How Social is Social Media?
To begin to understand social media, one must start by understanding what the terms “social” and “sociality” mean and how it is approached through media. Two famous philosophers and sociologists, Ferdinand Tonnies and Karl Marx, believed that the co-operation is the basis of being social. In regards to the Internet and sociality, there are media outlets that allow individuals to interact and collaborate to create digital products to share with others which encourage even more sociality. On these social media sites, individuals are encouraged to comment, like, and share one’s digital product which enforces participatory culture. Being able to express opinions and actively taking matters into their own hands through the digital world created a new environment of participatory democracy. But how social is social media and are one’s true opinions really heard?

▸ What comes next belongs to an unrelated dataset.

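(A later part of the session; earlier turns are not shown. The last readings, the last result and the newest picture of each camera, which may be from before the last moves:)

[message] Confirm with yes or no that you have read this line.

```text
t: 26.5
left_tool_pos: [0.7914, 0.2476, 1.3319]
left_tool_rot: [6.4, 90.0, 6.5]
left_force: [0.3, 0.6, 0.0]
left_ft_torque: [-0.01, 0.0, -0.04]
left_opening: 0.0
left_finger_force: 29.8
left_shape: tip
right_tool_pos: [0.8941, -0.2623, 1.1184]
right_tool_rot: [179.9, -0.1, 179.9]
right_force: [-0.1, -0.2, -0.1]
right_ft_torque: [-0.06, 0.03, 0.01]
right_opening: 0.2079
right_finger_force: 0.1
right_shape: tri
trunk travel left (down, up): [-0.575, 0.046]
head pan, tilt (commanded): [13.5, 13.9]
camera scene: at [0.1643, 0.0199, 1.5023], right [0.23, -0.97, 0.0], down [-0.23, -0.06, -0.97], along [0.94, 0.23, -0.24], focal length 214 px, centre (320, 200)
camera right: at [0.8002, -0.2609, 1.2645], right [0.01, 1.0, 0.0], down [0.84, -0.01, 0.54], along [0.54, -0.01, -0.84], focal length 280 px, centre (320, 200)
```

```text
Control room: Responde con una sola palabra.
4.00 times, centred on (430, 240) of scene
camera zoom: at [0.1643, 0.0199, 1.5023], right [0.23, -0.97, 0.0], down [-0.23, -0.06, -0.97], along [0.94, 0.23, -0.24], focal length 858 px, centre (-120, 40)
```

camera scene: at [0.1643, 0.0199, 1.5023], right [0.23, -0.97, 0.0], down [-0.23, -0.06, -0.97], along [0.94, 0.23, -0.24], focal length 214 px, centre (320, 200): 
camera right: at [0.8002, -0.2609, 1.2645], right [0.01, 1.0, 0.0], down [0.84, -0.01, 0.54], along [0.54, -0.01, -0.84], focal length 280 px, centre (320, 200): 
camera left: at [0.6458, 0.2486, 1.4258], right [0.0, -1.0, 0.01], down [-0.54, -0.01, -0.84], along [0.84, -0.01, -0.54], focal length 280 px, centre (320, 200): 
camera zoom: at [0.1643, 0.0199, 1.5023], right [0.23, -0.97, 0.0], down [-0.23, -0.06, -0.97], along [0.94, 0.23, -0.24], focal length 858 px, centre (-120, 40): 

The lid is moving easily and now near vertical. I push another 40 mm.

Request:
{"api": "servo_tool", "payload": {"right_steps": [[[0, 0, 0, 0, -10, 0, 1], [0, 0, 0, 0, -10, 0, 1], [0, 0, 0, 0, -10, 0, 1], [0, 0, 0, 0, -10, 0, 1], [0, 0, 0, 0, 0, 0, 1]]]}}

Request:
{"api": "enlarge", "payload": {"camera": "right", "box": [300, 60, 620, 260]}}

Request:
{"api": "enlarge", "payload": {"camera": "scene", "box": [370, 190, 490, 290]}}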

A decade or so ago social media sites like Facebook became popular and status updates were the main feature that people used. But now, multiple social media outlets have developed like Instagram, Snapchat, and Twitter, where individuals can like, comment, and share. This opened up an entirely new world that allowed people to openly express their opinions. But is this opportunity to share thoughts actually beneficial? As liking and commenting grew more popular, so did the individual’s need for self assurance. People began to measure their self-worth through the amount of likes and comments they received with each post shared. Some even go so far as to delete pictures or posts that do not receive the amount of likes they desire because it would not set up the right “image” for the individual. So are these sites that are suppose to promote social activity and collaboration between individuals really just to benefit an individual’s confidence?
The evolution of social media outlets allow people to openly share their thoughts and opinions. But how often are these thoughts heard and taken into consideration? In the novel, Social Media: a Critical Introduction, Henry Jenkins, an American scholar, discusses how many individuals’ opinions are pushed aside due to bigger companies, social media outlets, and celebrities that overshadow the common person. Companies like CNN their thoughts and opinions on a worldwide basis and are able to reach a larger audience than people who produce blogs recreationally. This uneven distribution of exposure does not allow people to voice their concerns and opinions as effectively as they should. So is the growth of participatory democracy as effective as it seems to be?